A £2.7m plan to resurface and improve roads across Kirklees has been given the green light.

Kirklees Cabinet agreed to the plans which will include redesigning part of Huddersfield’s ring road.

The council wants to alter the clockwise side of Castlegate in a bid to stop motorists tailing all the way back to Chapel Hill.

Once work begins it will mean a temporary closure of the outer ring road.

At today (Tuesday’s) Cabinet meeting councillors agreed cash as follows, largely to be spent on resurfacing:

* A62 Castlegate, from Manchester Road to Trinity Street - £420,000.

* A652 Bradford Road, Batley, from North Street to Rouse Mill Lane - £680,000.

* A644 Huddersfield Road, Mirfield, from Steanard Lane to Knowl Road - £400,000.

* Luck Lane, Paddock, from Church Street to link road - £270,000.

* Farnley Road, Farnley Tyas, from Storthes Hall Lane to Manor Road - £310,000.

* Newsome Road South, Newsome, from Jackroyd Lane to Bridge Street - £250,000.

* Healey Lane, Batley, from Batley Road to Healey Lane - £370,000.

The section of Castlegate, Huddersfield, that is due to be altered. Pic courtesy Google

Clr Musarrat Khan, Cabinet member for Highways, said government rules meant they had “limited resources which meant they had to take away resources from residential streets to principal roads” and under this regime the council “loses its ability to respond to resident requests for streets which are in a state of disrepair.”

Councillors said they were penalised if they spent money on unclassified roads - residential roads - and would lose money if it wasn’t spent on categories the government classed as a priority, such as A, B and C roads.

Council leader Clr David Sheard said it was “extremely difficult to see the logic” in the government’s thinking.

He said they were “patching patches” in light of the loss of pothole funding from the government.

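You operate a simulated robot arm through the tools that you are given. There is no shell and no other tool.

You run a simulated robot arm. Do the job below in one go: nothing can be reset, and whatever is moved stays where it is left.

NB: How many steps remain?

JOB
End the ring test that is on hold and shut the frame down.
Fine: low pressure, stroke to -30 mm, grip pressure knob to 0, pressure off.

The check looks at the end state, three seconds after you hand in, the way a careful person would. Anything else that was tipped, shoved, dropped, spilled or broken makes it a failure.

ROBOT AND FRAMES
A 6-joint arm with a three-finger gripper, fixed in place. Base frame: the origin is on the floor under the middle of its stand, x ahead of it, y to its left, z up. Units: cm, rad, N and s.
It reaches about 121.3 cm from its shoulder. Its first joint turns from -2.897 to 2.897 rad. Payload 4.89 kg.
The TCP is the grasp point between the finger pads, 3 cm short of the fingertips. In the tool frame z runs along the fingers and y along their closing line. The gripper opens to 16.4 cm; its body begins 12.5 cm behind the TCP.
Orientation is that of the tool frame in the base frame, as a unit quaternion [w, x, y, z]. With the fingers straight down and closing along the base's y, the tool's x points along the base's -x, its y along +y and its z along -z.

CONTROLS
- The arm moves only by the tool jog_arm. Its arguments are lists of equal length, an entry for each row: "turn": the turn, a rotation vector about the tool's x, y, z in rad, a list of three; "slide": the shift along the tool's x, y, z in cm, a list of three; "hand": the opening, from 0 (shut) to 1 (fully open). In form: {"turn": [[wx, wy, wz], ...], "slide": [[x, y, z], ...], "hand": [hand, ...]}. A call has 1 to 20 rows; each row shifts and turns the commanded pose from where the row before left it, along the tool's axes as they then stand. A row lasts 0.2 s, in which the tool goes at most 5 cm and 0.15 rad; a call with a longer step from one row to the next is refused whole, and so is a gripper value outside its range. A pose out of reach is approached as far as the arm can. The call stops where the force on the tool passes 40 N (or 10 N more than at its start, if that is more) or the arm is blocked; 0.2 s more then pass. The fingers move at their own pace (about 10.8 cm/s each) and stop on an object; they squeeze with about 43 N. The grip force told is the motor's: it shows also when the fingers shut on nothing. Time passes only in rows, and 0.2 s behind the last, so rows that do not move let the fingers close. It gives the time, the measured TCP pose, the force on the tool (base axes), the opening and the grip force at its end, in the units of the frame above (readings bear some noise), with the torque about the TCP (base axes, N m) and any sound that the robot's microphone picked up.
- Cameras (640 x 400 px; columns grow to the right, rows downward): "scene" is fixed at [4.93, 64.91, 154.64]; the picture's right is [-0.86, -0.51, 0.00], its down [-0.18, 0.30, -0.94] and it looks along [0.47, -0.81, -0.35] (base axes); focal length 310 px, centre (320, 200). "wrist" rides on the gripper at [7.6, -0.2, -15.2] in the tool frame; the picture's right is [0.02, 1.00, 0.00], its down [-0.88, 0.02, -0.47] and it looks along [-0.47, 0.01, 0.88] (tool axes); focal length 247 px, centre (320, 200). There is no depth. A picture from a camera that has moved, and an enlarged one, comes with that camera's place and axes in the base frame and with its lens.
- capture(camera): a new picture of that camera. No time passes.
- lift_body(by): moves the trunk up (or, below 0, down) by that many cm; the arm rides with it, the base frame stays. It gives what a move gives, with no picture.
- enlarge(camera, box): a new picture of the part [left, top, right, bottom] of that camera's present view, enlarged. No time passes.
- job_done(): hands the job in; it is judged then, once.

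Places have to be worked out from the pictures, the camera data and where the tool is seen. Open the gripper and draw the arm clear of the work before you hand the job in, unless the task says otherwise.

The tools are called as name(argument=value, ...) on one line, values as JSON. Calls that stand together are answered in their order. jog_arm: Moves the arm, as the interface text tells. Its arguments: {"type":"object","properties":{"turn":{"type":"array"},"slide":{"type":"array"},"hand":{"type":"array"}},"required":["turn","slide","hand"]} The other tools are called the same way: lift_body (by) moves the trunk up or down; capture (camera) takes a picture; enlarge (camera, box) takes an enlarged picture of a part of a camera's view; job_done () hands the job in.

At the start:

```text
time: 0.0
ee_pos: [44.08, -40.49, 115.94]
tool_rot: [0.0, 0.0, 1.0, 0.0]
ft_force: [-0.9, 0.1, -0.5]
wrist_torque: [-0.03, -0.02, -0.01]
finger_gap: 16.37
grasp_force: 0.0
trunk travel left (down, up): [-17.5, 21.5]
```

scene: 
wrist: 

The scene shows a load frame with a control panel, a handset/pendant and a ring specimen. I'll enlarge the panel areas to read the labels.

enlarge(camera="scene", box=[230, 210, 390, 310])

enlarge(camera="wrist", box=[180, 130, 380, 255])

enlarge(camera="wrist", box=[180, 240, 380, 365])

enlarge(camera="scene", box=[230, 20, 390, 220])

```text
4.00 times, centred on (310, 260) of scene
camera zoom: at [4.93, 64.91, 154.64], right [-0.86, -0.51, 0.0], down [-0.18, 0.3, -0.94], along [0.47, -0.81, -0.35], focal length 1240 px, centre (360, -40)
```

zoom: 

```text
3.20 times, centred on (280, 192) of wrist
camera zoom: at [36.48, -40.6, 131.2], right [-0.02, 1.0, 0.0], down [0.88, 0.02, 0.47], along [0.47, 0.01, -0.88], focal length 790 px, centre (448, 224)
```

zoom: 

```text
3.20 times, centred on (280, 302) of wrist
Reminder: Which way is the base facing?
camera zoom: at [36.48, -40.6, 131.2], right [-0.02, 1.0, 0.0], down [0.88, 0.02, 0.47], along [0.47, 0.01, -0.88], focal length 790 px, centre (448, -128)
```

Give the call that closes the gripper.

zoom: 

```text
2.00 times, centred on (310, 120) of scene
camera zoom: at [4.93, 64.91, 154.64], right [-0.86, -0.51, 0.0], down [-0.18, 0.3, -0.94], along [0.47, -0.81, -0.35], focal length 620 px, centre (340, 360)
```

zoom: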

Cash from the Government’s Pothole Action Fund is less than anticipated. Kirklees will get £312,000 rather than the £452,000 it hoped for.

Cabinet also agreed a two-year Highways spending plan, although it has less cash from the government than it had anticipated, down from £14.7m to £13.6m.

Huddersfield Town Hall

Local roads set to be resurfaced over the next two years include Firth Street, Huddersfield; Scar Lane, Golcar; Lidget Street, Lindley; Park Road, Crosland Moor; Leymoor Road, Golcar and Radcliffe Road, Milnsbridge, among many more.

Kirklees also hopes for £1.2m for cycling and walking schemes from the West Yorkshire Combined Authority. It would fund, among other things, a Huddersfield town centre scheme.

Kirklees has £1.3m for flood work, wich includes repairing old culverts.

The plan for Huddersfield’s ring road is the most high-profile.

It will involve re-designing the clockwise lanes on the stretch between Huddersfield Leisure Centre and Trinity Street.

Highways engineers say this is because too many people are “hogging” the inside lane when they don’t need to.

Road surveys have found that a large amount of traffic heading for the A629 Halifax Road junction is getting in the same queue as the earlier A640 turning, so jams are building up.

The lanes will be altered so that the inside lane is only for access to Springwood, the A640 Trinity Street and the M62 westbound.

The middle lane will be signposted and marked as the lane to use for Halifax Road and the M62 eastbound.

That lane will then split into two lanes prior to the junction with Trinity Street to keep the traffic capacity on the north side of the ring road the same.

The ring road will have to be closed for some of the work – which will also include new cycle crossings at the Outcote Bank and Trinity Street junctions.

To avoid gridlock, the council says its contractors will work between 7pm and 11pm, although some of the outer junctions will have to be closed at times.